_Exercises_:
1. Please copy out the portion of the source text from "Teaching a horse" to "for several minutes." without changes.
2. Carry the source text on from its last sentence.

## START Source text

Teaching a horse to stand tied on cross-ties, or any other type of tie-down, is a very valuable lesson. Every horse should not only be trained to stand tied well enough to behave while you are there, but also to learn how to stand quietly when you are away. The most common reasons for this are when we walk away to go to the tack room or to our car to get equipment, or even more helpful...when there is an emergency and you need to immediately leave your horse for several minutes.

A horse who is properly halterbroke will automatically stand tied the very first time you tie him, if he doesn't...you have not completely halterbroke him. Why? The pressure that is applied to the halter whether leading or standing tied, is the same type of pressure and on the same areas of the face. If the horse has not been properly trained to give to pressure on the halter (halterbreaking), then he will not safely stand tied.


What is halterbreaking?

## END Source text
## START Available data

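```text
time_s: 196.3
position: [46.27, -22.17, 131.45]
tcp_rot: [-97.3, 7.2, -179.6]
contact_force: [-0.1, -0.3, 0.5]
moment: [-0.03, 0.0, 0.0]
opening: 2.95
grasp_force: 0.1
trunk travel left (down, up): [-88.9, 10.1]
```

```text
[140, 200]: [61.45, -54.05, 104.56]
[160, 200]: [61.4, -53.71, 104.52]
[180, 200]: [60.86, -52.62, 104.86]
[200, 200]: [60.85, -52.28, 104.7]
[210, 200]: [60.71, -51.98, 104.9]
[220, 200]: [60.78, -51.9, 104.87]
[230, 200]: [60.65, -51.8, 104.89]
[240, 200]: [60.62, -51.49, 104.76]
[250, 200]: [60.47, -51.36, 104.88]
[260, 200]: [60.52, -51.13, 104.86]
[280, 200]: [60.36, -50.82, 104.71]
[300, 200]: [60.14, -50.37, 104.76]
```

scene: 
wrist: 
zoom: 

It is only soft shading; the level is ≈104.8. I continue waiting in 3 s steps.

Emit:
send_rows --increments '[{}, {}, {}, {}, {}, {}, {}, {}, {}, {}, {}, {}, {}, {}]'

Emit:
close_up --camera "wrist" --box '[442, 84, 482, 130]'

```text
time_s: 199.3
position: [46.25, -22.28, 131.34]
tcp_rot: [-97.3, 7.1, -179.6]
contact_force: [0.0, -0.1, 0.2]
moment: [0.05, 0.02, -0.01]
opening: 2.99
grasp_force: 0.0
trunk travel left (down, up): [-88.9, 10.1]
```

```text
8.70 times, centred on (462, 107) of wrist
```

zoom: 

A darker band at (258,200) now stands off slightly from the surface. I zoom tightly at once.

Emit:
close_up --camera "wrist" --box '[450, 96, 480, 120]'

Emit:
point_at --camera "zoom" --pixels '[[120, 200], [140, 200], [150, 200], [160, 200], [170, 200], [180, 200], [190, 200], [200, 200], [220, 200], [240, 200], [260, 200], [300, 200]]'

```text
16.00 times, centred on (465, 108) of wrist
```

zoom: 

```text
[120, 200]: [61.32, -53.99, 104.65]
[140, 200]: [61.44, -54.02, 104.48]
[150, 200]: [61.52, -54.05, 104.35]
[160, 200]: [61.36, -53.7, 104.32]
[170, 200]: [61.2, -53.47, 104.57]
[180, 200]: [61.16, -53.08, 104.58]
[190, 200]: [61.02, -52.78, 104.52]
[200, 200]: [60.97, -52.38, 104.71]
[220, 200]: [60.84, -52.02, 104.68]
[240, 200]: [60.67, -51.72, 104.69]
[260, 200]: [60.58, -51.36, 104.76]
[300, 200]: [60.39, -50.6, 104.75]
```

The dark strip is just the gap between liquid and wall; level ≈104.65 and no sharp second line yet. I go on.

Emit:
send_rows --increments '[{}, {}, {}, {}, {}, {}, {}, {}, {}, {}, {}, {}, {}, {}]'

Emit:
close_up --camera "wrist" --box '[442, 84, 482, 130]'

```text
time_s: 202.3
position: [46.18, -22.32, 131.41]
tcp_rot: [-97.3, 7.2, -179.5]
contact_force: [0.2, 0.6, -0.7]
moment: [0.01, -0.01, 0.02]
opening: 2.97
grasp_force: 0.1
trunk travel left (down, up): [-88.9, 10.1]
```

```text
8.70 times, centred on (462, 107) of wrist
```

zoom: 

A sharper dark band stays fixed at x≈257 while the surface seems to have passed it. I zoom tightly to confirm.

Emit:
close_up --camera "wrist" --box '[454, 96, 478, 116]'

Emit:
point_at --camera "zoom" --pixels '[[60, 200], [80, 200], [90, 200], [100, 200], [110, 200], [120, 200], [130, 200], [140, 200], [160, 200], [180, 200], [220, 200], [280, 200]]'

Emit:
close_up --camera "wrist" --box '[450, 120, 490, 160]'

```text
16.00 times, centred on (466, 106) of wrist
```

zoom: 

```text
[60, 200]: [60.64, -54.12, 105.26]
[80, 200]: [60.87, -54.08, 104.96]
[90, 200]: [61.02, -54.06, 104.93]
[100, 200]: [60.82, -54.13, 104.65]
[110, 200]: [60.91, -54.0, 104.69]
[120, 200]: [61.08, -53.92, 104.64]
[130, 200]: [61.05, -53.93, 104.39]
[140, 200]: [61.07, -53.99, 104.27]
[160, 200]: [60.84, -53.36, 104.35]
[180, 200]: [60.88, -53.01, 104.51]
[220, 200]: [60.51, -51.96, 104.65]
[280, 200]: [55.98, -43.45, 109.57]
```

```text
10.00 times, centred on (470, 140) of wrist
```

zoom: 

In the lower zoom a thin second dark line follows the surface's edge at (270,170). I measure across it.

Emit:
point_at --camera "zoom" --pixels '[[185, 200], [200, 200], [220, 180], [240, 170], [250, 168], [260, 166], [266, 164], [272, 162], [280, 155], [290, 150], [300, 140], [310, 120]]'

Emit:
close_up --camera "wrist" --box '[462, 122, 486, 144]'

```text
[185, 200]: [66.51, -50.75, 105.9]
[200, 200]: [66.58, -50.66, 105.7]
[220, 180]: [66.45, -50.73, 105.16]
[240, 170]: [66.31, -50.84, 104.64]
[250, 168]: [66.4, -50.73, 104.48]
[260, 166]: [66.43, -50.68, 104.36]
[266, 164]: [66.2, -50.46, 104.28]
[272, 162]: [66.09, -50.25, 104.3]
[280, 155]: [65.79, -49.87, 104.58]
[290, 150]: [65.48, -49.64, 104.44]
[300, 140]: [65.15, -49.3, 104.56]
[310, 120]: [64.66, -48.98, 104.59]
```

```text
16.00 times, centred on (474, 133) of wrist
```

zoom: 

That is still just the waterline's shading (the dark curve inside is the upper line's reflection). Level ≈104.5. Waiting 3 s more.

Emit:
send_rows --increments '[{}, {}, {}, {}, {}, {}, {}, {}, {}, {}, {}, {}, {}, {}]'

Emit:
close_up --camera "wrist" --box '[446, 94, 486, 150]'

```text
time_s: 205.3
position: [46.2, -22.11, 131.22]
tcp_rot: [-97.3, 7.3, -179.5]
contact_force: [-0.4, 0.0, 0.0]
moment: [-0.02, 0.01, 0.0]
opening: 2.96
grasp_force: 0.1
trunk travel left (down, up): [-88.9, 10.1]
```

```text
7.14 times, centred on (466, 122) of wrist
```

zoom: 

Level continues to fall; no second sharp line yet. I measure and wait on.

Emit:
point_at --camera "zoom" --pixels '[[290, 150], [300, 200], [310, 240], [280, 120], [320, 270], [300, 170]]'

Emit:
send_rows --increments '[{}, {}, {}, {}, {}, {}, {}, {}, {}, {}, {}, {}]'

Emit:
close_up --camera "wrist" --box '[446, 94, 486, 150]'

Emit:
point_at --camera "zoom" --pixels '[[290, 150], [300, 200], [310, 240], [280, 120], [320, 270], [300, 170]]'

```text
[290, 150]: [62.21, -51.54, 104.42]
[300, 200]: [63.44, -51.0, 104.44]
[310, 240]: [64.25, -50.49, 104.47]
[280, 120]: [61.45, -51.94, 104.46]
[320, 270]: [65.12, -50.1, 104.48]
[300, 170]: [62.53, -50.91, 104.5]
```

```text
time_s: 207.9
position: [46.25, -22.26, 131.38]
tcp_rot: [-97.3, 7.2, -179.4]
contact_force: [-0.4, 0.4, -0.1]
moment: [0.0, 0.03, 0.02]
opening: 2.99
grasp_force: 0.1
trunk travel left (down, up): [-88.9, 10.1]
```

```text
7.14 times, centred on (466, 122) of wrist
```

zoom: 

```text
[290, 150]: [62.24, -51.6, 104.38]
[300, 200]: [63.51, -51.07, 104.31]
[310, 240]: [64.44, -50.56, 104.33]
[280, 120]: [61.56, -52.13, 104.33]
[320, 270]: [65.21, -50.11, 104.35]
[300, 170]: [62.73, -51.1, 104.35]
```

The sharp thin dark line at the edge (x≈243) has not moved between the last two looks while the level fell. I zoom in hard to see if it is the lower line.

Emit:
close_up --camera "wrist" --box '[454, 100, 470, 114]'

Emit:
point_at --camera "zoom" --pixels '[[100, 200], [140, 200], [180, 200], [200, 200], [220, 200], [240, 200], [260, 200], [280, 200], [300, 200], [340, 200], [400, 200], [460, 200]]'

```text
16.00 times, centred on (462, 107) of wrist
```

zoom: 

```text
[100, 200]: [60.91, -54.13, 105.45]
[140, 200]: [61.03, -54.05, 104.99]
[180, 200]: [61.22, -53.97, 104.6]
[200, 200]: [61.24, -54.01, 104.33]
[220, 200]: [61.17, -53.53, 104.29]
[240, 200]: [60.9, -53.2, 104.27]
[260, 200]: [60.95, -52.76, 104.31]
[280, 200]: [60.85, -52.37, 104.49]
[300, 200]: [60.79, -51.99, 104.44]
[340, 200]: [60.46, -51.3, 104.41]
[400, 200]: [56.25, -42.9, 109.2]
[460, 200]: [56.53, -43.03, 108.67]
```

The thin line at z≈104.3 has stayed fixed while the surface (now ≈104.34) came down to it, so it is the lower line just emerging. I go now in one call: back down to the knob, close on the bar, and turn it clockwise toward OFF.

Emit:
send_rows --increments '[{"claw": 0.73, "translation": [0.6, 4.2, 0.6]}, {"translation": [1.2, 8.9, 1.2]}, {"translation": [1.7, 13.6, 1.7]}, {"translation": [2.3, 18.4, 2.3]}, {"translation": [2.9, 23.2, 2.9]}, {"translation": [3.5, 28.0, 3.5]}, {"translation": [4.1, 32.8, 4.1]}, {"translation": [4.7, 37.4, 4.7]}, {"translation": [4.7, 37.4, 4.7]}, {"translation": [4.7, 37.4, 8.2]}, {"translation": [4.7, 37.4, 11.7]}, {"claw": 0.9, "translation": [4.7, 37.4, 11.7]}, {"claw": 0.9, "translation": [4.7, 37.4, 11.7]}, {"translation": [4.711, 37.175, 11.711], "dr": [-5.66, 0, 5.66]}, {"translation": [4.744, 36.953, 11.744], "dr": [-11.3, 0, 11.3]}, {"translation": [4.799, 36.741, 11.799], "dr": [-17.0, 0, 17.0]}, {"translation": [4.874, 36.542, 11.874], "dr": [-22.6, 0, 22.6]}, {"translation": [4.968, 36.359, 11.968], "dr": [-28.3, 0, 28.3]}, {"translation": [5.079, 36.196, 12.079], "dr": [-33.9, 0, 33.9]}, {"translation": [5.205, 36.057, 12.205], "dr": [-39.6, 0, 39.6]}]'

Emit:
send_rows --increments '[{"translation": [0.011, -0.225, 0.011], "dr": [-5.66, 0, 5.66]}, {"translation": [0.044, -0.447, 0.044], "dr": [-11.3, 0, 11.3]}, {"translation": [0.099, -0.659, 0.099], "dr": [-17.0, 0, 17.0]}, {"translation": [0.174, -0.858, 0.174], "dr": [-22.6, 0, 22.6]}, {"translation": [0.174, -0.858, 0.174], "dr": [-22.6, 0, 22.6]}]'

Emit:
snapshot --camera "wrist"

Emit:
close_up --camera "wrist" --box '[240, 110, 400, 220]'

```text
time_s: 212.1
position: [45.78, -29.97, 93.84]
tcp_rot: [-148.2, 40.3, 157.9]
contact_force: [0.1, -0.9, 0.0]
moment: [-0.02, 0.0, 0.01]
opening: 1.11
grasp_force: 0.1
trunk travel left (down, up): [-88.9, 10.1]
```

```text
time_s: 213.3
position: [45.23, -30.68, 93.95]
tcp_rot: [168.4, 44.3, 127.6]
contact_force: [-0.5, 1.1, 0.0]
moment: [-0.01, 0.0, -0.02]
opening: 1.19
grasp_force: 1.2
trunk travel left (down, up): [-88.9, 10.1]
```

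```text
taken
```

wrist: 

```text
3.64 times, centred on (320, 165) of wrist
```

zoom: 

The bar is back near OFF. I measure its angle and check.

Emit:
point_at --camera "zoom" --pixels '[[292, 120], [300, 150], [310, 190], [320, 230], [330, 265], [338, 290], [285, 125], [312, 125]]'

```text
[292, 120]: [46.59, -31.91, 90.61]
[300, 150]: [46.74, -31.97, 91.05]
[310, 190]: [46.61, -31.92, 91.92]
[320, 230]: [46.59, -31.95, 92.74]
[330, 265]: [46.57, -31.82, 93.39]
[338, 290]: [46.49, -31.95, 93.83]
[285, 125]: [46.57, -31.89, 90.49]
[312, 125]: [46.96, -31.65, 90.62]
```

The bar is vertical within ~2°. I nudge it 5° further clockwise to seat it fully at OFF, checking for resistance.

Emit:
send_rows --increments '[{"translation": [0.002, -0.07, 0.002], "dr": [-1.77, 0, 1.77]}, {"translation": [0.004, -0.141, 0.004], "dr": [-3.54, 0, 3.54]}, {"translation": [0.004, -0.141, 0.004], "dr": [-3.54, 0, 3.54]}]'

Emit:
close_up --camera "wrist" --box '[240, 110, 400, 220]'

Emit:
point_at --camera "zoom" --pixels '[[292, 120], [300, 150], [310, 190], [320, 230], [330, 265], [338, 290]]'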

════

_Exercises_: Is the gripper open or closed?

## END Available data

_Answers_:
1.
Teaching a horse to stand tied on cross-ties, or any other type of tie-down, is a very valuable lesson. Every horse should not only be trained to stand tied well enough to behave while you are there, but also to learn how to stand quietly when you are away. The most common reasons for this are when we walk away to go to the tack room or to our car to get equipment, or even more helpful...when there is an emergency and you need to immediately leave your horse for several minutes.

2.
Halterbreaking is teaching a horse to give to pressure on his halter. The horse should be taught to give to pressure in all directions: left, right, forward, back, up and down! A properly halterbroke horse will perform these actions on command immediately and consistently, 100% of the time.


My horse is halterbroke, but why does he still break the cross-ties?

Your horse has NOT been properly halterbroke. He has not been taught to give to pressure in all 6 directions, at different amounts of pressure 100% of the time. If he was, he would have no problem standing tied. A horse that is properly halterbroke will never pull against pressure on his halter, even when startled.


I have never tied my horse, but the previous owner told me she doesn't cross-tie. How do I know if she's ready to stand tied?

I have outlined 2 exercises below that you can use to test your horse. If you answer 'yes' to any of the exercises below, you must re-train your horse to be properly halterbroke.
1. This exercise is designed to tell you whether your horse has been trained to give to pressure on the top of his head. (This is the area that pressure is applied to when a horse is pulling back on the cross-ties). Hold your horse's lead rope about 4 inches from his chin, and apply even pressure straight down (towards the ground). Does he raise his head or pull back at first, or do nothing at all? If yes, he's not properly halterbroke. If no, continue to step 2.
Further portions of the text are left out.